» **WHAT TO DO**
Repeat each line of the material exactly.

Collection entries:
■ ■ ■

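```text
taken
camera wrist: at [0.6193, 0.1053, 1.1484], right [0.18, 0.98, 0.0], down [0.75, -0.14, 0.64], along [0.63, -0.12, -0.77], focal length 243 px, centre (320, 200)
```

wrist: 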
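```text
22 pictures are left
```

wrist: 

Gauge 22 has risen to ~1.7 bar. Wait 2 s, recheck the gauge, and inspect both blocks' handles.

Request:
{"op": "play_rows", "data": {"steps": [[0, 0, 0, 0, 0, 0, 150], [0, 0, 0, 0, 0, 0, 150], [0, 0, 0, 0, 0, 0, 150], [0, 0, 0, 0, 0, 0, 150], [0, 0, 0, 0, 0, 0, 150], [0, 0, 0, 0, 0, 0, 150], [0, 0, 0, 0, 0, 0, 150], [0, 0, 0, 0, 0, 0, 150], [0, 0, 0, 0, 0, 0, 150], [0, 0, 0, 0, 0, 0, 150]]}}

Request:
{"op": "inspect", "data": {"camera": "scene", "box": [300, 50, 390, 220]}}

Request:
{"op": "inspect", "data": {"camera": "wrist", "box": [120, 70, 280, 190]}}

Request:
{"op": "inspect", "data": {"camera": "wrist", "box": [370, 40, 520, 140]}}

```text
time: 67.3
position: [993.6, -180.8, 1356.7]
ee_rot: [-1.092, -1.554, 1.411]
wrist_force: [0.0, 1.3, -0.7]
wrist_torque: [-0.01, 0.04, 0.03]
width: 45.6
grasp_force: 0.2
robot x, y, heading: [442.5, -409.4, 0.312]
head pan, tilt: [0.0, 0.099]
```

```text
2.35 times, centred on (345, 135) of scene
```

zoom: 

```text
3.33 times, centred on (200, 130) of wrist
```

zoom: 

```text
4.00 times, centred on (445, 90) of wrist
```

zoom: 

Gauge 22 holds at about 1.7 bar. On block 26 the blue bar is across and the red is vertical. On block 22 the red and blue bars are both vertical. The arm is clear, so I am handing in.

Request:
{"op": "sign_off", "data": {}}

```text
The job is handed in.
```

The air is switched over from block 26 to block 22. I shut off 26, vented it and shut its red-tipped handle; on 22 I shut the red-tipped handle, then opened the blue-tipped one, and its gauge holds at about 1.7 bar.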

■ ■ ■

» **SOLUTION FOR THIS PROBLEM**
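```text
taken
camera wrist: at [0.6193, 0.1053, 1.1484], right [0.18, 0.98, 0.0], down [0.75, -0.14, 0.64], along [0.63, -0.12, -0.77], focal length 243 px, centre (320, 200)
```

wrist: 
```text
22 pictures are left
```

wrist: 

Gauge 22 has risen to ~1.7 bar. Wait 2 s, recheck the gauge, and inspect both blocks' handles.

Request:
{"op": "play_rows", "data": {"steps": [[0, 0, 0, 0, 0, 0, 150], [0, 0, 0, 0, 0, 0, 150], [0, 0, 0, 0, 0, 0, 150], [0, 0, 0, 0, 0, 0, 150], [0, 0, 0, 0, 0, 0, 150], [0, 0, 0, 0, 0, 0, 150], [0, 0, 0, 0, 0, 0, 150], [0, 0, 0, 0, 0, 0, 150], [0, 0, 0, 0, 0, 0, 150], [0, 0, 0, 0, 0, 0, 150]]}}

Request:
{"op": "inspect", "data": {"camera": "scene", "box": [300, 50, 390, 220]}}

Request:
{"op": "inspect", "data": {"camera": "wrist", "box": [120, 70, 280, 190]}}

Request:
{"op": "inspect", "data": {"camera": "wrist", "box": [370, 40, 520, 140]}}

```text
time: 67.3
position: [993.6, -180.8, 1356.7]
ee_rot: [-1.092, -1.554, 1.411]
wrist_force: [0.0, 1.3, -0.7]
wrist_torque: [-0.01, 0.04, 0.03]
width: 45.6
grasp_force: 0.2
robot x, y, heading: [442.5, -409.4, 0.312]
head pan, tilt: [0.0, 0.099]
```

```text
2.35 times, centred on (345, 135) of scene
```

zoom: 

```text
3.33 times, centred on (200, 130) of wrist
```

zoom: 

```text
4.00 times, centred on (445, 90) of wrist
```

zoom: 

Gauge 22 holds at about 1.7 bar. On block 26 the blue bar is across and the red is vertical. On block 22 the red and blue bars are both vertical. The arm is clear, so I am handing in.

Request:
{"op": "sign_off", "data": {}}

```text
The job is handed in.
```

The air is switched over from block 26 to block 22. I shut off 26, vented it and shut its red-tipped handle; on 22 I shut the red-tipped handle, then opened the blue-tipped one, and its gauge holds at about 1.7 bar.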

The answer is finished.